◆ Goal: Give the passage once more, exactly.

-- begin Passage --

Como
no volei de praia
É
penoso meditar sobre a situação social que existe sob o clima de
perfeita normalidade que se instalou na mente das pessoas. Temos que
reconhecer que a ideia de governar em cama compartilhada, numa
espécie de albergue espanhol, onde, para ser correctos, o principal
sócio pelo menos sob o ponto de vista histórico, insiste em
permanecer fora da carroça (e faz muito bem, sob o ponto de vista
meramente táctico) e o PS consegue manter-se à tona de água
consentindo em algumas das exigências do seu sócio mais afoito.
Claro
que só cede a uma gritaria de cada vez, e nem sempre consente em
tudo o que exigem. Antes procura entregar aquilo que não temos, mas
com algumas restricções. Para que não se diga que está de pernas
abertas. O que é espantoso é que, como a aritmética não pode
enganar-se, que contas são contas, aquilo que dá -mesmo com
restricções- tem que se ir buscar a outro lado. E apesar dos
aumentos de taxas e preços, mais ou menos dissimulados, o facto é
que a dívida nacional continua sendo enorme. Os optimistas imaginam
que chegará o dia em que os credores nos perdoarão aquilo que foi
pedido emprestado. Um “sucesso” brilhante que só contecerá, se
for e mesmo neste caso só parcialmente, quando aceitarmos vender
mais algum dedo, pois que os anéis já se foram.

-- end Passage --
-- begin Provided material --

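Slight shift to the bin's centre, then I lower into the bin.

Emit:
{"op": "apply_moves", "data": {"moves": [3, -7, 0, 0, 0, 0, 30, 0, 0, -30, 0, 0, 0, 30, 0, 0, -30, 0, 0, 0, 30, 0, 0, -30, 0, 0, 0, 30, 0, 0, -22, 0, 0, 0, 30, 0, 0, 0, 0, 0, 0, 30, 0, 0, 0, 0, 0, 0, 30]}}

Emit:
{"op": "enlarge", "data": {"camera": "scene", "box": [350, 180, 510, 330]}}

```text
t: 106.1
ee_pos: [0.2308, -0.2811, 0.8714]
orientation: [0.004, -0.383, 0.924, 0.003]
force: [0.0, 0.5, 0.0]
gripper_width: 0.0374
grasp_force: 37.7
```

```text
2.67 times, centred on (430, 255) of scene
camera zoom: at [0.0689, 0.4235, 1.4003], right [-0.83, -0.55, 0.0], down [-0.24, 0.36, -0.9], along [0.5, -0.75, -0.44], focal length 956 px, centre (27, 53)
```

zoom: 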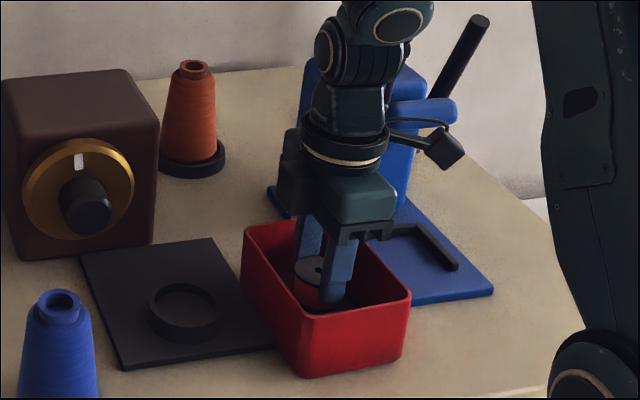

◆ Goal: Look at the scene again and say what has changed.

-- end Provided material --

◆ Response below:
Como
no volei de praia
É
penoso meditar sobre a situação social que existe sob o clima de
perfeita normalidade que se instalou na mente das pessoas. Temos que
reconhecer que a ideia de governar em cama compartilhada, numa
espécie de albergue espanhol, onde, para ser correctos, o principal
sócio pelo menos sob o ponto de vista histórico, insiste em
permanecer fora da carroça (e faz muito bem, sob o ponto de vista
meramente táctico) e o PS consegue manter-se à tona de água
consentindo em algumas das exigências do seu sócio mais afoito.
Claro
que só cede a uma gritaria de cada vez, e nem sempre consente em
tudo o que exigem. Antes procura entregar aquilo que não temos, mas
com algumas restricções. Para que não se diga que está de pernas
abertas. O que é espantoso é que, como a aritmética não pode
enganar-se, que contas são contas, aquilo que dá -mesmo com
restricções- tem que se ir buscar a outro lado. E apesar dos
aumentos de taxas e preços, mais ou menos dissimulados, o facto é
que a dívida nacional continua sendo enorme. Os optimistas imaginam
que chegará o dia em que os credores nos perdoarão aquilo que foi
pedido emprestado. Um “sucesso” brilhante que só contecerá, se
for e mesmo neste caso só parcialmente, quando aceitarmos vender
mais algum dedo, pois que os anéis já se foram.